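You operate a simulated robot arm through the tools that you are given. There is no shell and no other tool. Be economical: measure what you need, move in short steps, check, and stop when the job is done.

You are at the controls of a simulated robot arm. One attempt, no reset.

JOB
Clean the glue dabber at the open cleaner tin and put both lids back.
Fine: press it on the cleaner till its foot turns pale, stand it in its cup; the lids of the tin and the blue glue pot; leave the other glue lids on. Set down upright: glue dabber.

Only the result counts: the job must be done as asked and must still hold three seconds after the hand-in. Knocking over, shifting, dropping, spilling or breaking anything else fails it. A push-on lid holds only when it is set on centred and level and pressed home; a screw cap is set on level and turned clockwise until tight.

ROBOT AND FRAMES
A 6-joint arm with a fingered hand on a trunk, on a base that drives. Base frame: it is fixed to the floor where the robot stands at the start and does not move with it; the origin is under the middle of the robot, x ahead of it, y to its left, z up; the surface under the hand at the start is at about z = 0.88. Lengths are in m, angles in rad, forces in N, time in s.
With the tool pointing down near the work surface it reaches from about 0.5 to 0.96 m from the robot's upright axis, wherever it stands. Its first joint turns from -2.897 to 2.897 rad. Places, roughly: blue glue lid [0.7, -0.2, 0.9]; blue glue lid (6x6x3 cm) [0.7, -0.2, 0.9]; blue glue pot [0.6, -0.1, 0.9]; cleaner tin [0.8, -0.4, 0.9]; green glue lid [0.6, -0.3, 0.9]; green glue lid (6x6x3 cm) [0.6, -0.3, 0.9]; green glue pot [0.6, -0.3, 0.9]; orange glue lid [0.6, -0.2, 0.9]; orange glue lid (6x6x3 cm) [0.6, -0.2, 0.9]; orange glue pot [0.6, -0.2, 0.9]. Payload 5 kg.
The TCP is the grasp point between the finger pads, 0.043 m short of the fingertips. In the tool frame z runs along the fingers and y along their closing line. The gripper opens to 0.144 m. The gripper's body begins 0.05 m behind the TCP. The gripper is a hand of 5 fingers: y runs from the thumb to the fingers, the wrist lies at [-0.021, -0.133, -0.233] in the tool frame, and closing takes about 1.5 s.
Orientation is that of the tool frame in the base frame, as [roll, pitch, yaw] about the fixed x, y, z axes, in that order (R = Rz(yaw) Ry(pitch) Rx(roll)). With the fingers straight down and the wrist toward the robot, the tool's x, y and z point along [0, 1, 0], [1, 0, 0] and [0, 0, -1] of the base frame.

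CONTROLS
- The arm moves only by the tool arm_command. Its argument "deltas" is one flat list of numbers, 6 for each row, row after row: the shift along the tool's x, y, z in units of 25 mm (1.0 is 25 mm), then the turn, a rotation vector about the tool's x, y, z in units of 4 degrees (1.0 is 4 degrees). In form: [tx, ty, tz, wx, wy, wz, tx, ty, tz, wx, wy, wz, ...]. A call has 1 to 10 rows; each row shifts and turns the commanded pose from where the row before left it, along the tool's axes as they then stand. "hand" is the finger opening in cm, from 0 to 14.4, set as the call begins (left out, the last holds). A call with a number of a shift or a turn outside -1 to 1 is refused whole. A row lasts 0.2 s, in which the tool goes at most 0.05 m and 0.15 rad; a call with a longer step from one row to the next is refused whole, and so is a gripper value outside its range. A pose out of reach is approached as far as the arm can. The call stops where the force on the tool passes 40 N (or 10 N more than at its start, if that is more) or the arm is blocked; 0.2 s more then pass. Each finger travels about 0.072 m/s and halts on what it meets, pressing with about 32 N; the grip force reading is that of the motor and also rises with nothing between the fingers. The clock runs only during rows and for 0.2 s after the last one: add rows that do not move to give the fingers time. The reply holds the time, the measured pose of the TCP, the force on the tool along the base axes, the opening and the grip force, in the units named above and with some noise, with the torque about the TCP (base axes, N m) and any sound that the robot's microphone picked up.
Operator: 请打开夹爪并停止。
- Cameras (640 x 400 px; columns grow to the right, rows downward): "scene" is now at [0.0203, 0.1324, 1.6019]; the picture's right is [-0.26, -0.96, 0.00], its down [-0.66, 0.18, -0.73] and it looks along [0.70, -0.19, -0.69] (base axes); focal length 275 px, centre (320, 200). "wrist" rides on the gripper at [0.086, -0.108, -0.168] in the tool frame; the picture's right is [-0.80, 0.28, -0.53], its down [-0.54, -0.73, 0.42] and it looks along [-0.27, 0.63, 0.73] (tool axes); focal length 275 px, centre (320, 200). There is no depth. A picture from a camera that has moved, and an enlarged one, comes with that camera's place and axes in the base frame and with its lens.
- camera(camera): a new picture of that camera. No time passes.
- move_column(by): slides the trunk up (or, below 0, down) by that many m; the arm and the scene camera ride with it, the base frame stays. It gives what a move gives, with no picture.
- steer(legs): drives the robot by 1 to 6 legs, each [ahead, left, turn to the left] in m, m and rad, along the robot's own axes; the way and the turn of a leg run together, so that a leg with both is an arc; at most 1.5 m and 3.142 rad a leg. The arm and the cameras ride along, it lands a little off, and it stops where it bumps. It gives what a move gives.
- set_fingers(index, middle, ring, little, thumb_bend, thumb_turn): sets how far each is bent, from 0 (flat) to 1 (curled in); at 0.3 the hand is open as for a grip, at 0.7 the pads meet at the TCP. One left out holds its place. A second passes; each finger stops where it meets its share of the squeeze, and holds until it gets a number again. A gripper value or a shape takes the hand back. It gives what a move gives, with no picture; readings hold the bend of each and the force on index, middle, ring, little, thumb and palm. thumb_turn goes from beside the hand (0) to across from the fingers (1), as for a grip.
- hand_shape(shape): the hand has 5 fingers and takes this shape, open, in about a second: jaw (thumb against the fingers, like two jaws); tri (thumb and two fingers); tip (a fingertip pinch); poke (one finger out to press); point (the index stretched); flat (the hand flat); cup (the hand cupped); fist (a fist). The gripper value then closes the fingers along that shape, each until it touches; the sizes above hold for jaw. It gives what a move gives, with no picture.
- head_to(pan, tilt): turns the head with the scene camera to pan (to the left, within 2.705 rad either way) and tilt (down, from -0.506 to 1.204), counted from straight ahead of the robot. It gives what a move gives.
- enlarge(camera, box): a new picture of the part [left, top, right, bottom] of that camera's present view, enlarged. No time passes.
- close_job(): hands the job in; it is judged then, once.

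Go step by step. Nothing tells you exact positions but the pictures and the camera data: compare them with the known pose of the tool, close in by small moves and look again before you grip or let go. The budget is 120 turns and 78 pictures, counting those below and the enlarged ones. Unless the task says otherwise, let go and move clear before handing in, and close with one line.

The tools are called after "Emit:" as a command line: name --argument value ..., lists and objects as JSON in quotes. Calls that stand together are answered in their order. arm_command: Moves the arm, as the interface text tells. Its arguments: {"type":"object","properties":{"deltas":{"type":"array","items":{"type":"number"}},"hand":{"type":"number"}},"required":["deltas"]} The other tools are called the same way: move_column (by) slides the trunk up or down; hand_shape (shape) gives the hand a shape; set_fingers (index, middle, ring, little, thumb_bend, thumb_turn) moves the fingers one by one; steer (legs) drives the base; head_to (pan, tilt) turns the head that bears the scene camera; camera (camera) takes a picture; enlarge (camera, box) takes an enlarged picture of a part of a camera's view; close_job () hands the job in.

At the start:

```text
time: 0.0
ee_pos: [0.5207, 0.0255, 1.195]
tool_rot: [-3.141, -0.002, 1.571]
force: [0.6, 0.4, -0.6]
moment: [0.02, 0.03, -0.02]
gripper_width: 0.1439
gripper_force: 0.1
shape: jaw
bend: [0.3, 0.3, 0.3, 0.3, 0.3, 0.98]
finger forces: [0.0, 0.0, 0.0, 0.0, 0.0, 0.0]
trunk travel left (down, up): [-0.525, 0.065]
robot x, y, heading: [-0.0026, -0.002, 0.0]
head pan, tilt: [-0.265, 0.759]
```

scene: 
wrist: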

• • • •

**REQUIRED WORK:**
1 - Repeat the span of the document text whose first words are "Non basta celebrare" and whose last words are "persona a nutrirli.".
2 - Continue the document text that opens with "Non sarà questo".

**DOCUMENT TEXT:**
• • • •

Non sarà questo il nostro problema? Perché tanta mediocrità e delusione tra noi? Perché tanta indifferenza e abitudine? Si predica di continuo la dottrina cristiana; si scrivono eccellenti encicliche e lettere pastorali; si pubblicano eruditi studi su Gesù. Non mancano le parole e le celebrazioni. Ci manca forse un'esperienza più viva di qualcuno che non può essere sostituito da nulla e da nessuno: Gesù Cristo, il Vivente.
Non basta celebrare in un modo qualunque messe né leggere testi biblici. Il racconto di Emmaus parla di due esperienze basilari. I discepoli non leggono un testo, ascoltano la voce inconfondibile di Gesù che fa ardere il loro cuore. Non celebrano una liturgia, si siedono da amici alla stessa mensa e scoprono insieme che è Gesù in persona a nutrirli.

• • • •

**RESPONSES TO THE EXERCISE:**
1 -
Non basta celebrare in un modo qualunque messe né leggere testi biblici. Il racconto di Emmaus parla di due esperienze basilari. I discepoli non leggono un testo, ascoltano la voce inconfondibile di Gesù che fa ardere il loro cuore. Non celebrano una liturgia, si siedono da amici alla stessa mensa e scoprono insieme che è Gesù in persona a nutrirli.

2 -
Perché continuare a fare cose in un modo che non ci trasforma? Non abbiamo innanzi tutto bisogno di un contatto più reale con Gesù? Di una nuova semplicità? Di una fede diversa? Non abbiamo bisogno di imparare a vivere tutto con maggiore verità e a partire da una nuova dimensione? Se Gesù scompare dal nostro cuore, tutto il resto è inutile.

Ricordare di più Gesù

Il racconto dei discepoli di Emmaus ci descrive l'esperienza vissuta dai due seguaci di Gesù mentre camminano da Gerusalemme verso il piccolo villaggio di Emmaus, distante circa undici chilometri dalla capitale. Il narratore lo fa con tale maestria che ancora oggi ci aiuta a ravvivare la nostra fede in Cristo risorto.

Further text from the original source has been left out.